From the data that follows, copy every line holding the string "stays".

[Start]

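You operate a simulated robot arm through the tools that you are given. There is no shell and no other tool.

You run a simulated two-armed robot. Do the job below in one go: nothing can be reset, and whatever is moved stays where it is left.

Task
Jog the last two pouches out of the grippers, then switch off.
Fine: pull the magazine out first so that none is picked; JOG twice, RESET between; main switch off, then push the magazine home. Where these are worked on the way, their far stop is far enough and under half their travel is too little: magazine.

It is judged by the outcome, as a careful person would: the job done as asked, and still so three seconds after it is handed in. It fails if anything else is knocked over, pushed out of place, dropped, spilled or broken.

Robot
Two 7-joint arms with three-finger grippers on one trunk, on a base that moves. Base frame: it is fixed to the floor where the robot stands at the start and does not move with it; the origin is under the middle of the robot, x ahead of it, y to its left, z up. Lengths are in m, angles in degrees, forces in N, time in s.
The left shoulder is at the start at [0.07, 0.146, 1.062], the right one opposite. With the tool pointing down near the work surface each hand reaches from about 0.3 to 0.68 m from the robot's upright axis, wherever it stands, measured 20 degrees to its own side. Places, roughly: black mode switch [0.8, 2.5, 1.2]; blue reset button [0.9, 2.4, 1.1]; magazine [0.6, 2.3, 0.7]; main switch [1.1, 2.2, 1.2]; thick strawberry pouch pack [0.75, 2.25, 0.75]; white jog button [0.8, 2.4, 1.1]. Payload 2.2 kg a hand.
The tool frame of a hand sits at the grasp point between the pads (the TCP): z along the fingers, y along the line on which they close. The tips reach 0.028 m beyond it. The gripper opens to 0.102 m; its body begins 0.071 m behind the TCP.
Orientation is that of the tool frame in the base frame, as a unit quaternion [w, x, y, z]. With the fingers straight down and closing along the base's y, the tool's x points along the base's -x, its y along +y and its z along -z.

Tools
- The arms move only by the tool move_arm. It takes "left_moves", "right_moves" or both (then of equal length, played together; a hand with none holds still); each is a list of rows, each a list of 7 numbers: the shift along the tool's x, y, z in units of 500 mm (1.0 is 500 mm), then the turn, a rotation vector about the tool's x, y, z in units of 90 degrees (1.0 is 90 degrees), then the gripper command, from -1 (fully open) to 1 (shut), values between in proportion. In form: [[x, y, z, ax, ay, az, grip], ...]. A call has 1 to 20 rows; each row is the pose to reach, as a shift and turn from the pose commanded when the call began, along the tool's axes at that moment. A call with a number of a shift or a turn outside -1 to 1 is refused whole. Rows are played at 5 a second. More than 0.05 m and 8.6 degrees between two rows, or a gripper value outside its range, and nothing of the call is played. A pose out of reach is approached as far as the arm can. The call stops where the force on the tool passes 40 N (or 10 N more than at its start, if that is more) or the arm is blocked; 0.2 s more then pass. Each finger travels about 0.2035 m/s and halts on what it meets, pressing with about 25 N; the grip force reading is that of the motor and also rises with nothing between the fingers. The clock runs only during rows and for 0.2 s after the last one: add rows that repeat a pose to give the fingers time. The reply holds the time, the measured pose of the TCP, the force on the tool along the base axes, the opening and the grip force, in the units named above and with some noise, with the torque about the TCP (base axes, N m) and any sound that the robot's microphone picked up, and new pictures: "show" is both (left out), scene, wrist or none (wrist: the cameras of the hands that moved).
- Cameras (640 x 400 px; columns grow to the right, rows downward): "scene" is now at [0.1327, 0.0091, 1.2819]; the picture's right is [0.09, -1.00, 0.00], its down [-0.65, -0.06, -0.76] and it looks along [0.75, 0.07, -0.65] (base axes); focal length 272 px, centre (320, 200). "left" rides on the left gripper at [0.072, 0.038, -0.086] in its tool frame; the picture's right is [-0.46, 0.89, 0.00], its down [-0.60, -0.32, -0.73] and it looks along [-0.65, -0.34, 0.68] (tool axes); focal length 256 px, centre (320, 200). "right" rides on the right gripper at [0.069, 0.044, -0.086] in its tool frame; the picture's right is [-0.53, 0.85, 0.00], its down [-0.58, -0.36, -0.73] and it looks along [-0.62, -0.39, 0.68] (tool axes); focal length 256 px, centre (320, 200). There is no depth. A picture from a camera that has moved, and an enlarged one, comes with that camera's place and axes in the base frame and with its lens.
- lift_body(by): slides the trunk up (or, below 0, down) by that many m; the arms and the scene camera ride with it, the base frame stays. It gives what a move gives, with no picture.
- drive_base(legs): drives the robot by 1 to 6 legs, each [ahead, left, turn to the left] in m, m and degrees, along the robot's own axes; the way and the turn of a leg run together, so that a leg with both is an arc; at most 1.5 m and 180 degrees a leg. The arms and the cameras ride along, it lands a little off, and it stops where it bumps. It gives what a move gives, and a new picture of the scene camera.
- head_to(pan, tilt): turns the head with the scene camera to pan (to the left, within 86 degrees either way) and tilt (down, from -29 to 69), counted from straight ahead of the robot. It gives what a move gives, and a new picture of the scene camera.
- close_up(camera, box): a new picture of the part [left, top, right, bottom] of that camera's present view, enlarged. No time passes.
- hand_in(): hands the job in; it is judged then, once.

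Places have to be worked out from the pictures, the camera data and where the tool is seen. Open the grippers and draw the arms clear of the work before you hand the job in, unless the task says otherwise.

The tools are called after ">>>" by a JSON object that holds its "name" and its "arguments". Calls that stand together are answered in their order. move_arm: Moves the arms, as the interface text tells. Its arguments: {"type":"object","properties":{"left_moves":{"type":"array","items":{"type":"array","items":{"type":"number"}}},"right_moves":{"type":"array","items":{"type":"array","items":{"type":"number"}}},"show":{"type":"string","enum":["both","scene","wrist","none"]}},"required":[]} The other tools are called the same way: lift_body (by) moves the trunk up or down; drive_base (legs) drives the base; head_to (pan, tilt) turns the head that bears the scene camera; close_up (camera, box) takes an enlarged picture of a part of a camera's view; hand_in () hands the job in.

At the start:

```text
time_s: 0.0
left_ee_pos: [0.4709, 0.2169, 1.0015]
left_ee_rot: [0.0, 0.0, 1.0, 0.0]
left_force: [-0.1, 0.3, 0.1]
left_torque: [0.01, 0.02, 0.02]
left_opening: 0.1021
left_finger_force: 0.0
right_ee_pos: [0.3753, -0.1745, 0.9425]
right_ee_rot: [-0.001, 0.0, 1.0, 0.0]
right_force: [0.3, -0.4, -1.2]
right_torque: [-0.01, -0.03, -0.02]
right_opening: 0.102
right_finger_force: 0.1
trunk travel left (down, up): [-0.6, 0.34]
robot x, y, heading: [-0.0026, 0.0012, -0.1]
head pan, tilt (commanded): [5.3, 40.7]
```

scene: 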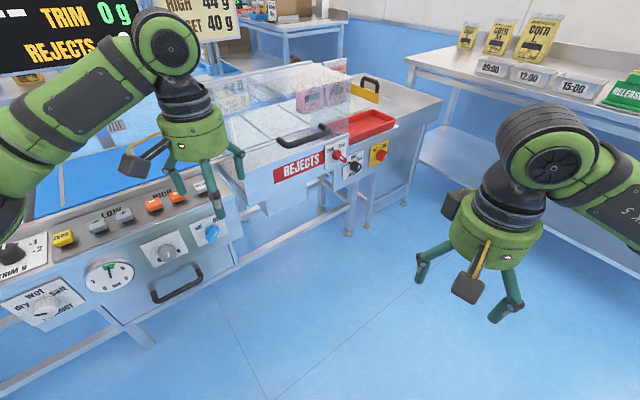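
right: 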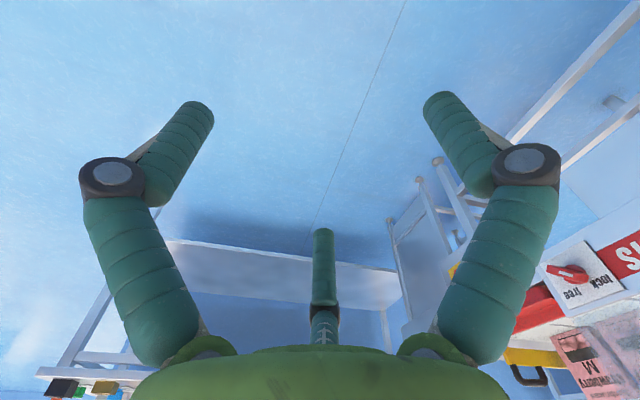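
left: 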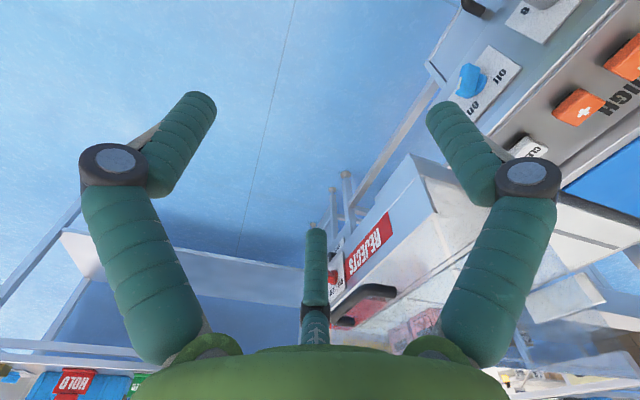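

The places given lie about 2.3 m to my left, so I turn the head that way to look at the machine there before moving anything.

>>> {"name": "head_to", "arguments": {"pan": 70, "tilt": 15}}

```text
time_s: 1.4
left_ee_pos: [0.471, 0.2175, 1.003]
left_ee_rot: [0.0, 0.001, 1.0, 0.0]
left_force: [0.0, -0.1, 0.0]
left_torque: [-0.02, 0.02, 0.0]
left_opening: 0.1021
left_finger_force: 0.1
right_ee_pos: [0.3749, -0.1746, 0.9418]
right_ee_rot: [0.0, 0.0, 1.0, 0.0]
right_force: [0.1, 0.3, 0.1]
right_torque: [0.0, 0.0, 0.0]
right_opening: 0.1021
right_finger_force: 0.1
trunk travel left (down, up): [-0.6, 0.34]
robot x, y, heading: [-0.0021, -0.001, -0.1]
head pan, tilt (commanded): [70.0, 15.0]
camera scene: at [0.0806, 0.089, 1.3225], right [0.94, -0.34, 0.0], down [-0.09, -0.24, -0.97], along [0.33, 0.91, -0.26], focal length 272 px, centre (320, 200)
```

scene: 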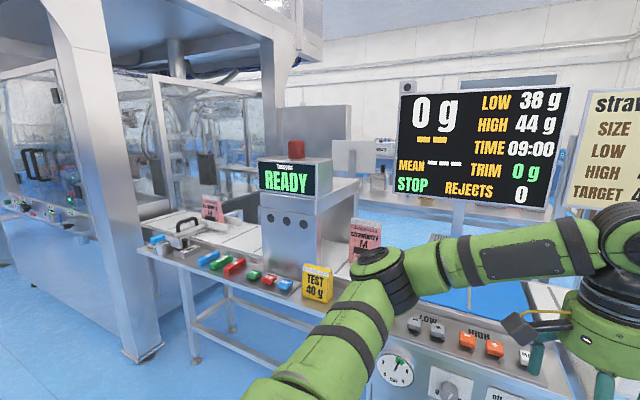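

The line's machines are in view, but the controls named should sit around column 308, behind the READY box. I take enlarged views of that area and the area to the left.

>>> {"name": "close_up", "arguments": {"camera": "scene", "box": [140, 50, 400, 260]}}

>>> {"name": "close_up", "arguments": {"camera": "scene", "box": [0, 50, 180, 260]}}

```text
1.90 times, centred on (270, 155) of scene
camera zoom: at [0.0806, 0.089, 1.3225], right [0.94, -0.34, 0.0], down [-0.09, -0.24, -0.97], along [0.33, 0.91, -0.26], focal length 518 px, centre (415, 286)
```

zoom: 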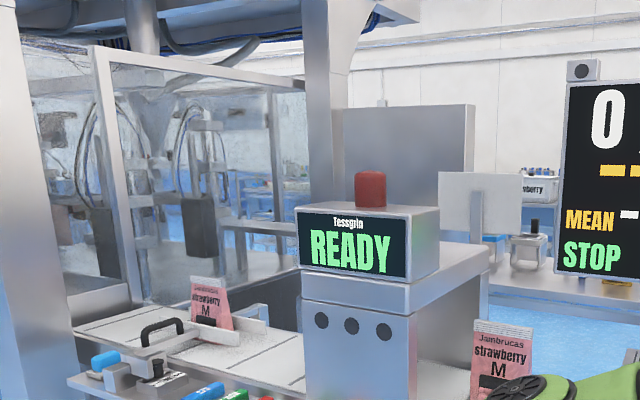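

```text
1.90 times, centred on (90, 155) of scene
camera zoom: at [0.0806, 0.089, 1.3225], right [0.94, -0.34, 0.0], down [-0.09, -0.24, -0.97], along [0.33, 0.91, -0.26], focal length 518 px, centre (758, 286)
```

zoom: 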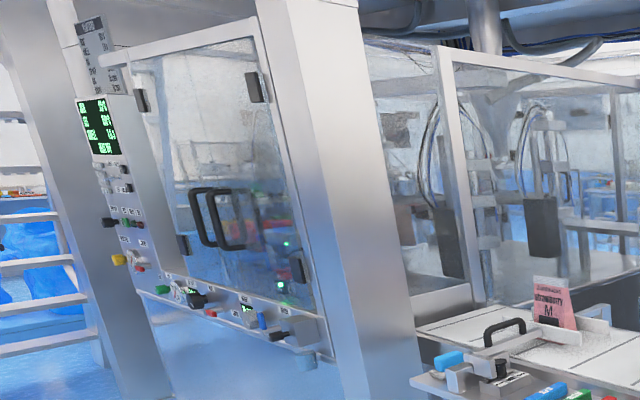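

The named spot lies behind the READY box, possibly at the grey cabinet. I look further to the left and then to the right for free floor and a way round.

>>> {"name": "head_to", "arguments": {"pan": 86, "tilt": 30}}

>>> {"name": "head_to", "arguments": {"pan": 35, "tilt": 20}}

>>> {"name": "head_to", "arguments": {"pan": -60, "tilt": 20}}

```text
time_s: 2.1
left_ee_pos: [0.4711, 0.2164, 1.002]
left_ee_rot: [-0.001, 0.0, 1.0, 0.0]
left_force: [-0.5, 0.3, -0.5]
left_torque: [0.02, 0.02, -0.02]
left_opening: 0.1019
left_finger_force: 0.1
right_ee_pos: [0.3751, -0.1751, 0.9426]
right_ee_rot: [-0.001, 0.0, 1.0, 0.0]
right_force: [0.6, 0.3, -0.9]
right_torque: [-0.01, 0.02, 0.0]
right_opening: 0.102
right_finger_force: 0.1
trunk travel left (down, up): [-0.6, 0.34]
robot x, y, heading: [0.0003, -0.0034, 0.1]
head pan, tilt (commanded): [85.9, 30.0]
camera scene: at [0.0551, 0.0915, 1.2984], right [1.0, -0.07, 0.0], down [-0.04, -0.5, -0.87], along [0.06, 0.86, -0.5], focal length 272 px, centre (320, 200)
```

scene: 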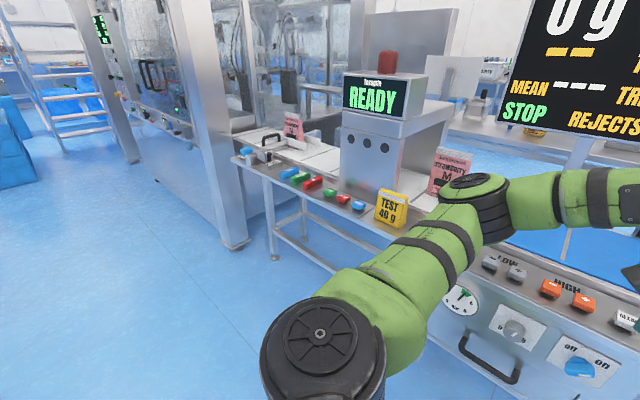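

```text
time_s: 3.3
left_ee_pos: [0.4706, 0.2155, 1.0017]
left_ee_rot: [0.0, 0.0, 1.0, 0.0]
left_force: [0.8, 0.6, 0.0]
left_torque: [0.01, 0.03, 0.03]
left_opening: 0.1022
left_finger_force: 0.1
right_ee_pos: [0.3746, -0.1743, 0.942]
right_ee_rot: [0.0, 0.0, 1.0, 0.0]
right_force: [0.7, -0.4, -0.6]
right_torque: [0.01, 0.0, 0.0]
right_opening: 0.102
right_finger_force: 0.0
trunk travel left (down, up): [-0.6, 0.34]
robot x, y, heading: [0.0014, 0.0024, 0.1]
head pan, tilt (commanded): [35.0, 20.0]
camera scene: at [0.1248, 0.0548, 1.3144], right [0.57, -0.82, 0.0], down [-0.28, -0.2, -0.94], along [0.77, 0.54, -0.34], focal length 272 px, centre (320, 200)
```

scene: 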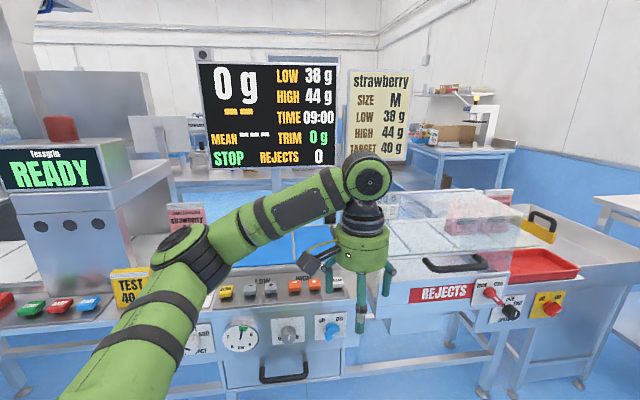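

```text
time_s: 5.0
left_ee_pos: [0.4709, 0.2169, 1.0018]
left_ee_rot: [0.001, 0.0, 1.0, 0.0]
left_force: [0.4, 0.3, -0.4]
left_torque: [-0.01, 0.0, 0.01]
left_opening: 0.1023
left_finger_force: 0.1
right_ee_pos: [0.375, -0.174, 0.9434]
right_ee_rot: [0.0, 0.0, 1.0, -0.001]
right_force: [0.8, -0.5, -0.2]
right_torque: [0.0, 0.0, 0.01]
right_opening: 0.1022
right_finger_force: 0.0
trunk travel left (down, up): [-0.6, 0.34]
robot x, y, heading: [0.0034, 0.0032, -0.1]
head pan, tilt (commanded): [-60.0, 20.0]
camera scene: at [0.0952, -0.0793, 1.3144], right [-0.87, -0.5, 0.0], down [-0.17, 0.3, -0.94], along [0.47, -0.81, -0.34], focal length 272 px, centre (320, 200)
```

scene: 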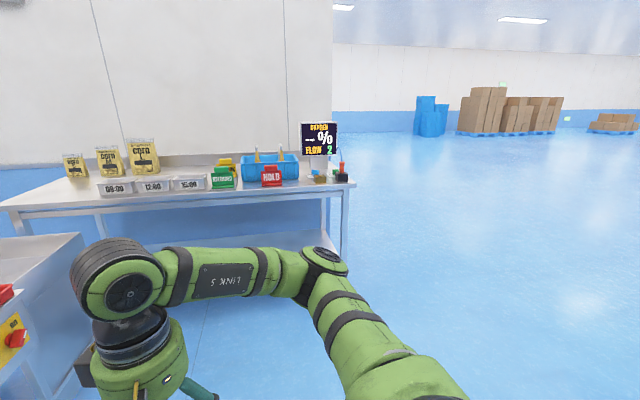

[End]

Solution to this exercise:
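You run a simulated two-armed robot. Do the job below in one go: nothing can be reset, and whatever is moved stays where it is left.
- lift_body(by): slides the trunk up (or, below 0, down) by that many m; the arms and the scene camera ride with it, the base frame stays. It gives what a move gives, with no picture.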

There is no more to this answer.